There was a minimalism to Prada’s womenswear offering too, though it was less stark. Uniform dressing was reimagined through an evening wear lens, with floor-skimming fishtail shirtdresses, origami flower-embellished pencil skirts and bow-adorned flats with glamorous, exaggeratedly pointy toes.
Outerwear was one of the strongest elements in both of the Italian heritage brand’s collections, and the coat that’s trending most heavily for this season is a long grey style, seen not just at Prada, but at Victoria Beckham, Max Mara, Loewe, Gucci and Michael Kors, among others.
Conway, who invests in a coat each autumn-winter, recommends Budapest brand Nanushka. “It’s an online store, but there’s a beautiful townhouse store in Mayfair in London that doubles as a coffee shop and it’s an interior lover’s dream. My last purchase there was a stunning mocha brown cashmere drop shoulder coat that I live in during the colder months,” he says. It may seem eye-rollingly predictable to talk about investing in a coat for autumn-winter, but the pleasure to be had from the cocooning folds of a brand new piece of outerwear in the frosty morning freshness of September is the adult equivalent of starting school with a new pencil case.

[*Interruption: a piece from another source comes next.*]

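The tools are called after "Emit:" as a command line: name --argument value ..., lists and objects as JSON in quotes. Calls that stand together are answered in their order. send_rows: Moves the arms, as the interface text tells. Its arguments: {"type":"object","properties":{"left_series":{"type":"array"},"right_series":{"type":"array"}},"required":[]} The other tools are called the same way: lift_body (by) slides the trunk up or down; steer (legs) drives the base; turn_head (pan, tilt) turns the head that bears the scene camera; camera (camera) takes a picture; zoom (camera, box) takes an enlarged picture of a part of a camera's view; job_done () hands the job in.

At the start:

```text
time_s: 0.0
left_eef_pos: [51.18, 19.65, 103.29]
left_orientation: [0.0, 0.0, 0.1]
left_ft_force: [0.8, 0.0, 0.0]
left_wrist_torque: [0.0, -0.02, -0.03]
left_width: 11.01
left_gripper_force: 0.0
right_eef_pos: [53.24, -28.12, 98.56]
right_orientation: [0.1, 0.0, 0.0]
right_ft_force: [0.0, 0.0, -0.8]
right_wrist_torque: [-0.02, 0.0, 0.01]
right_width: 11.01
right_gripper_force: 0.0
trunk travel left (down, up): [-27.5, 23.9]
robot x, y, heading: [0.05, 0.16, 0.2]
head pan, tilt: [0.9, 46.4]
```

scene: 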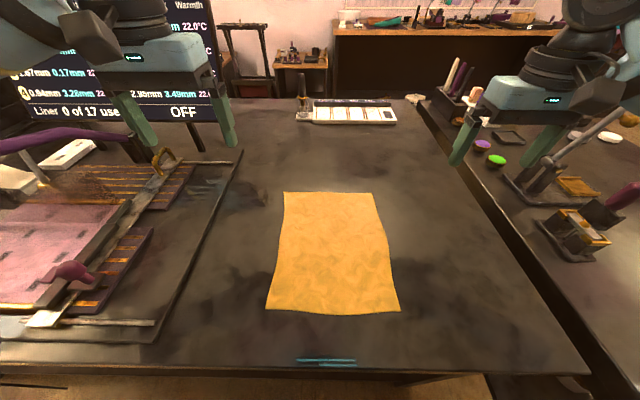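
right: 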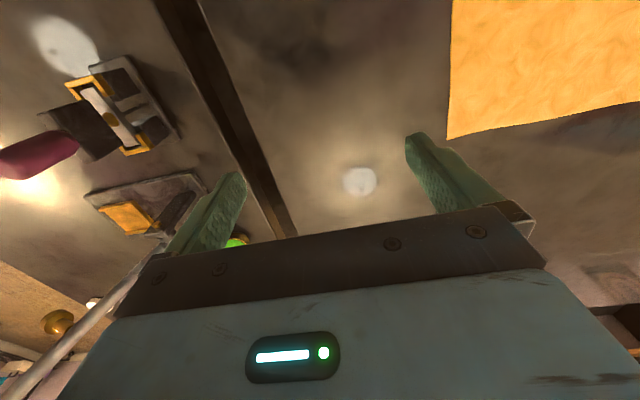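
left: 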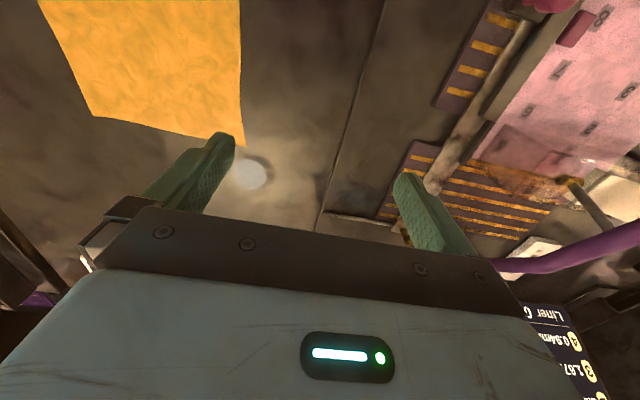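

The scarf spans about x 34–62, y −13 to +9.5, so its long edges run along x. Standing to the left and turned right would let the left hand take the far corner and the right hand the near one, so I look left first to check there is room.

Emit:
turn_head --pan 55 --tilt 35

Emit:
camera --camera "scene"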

It never gets old. Cos currently has a fantastic double-faced grey coat in its men’s collection and an exquisite longer-length light grey trench for women. With its shorter length, the men’s option may suit many women better though.
Both punk and uniform dressing have allowed designers to continue their close dialogue between men’s and womenswear, with more and more collections showing men and women together in looks that feel effortlessly interchangeable.
Simone Rocha, for instance, revealed that the menswear range she launched last year is as big a hit with her female customers as her male, while every look in Prada’s menswear show could have sat just as comfortably within its womenswear offering.
There’s a homogeny and unorthodoxy in creating clothes that refuse to define, categorise or polarise, and this feels especially apt in a season where designers are uncovering the overlaps between not just fashions but identities and communities too.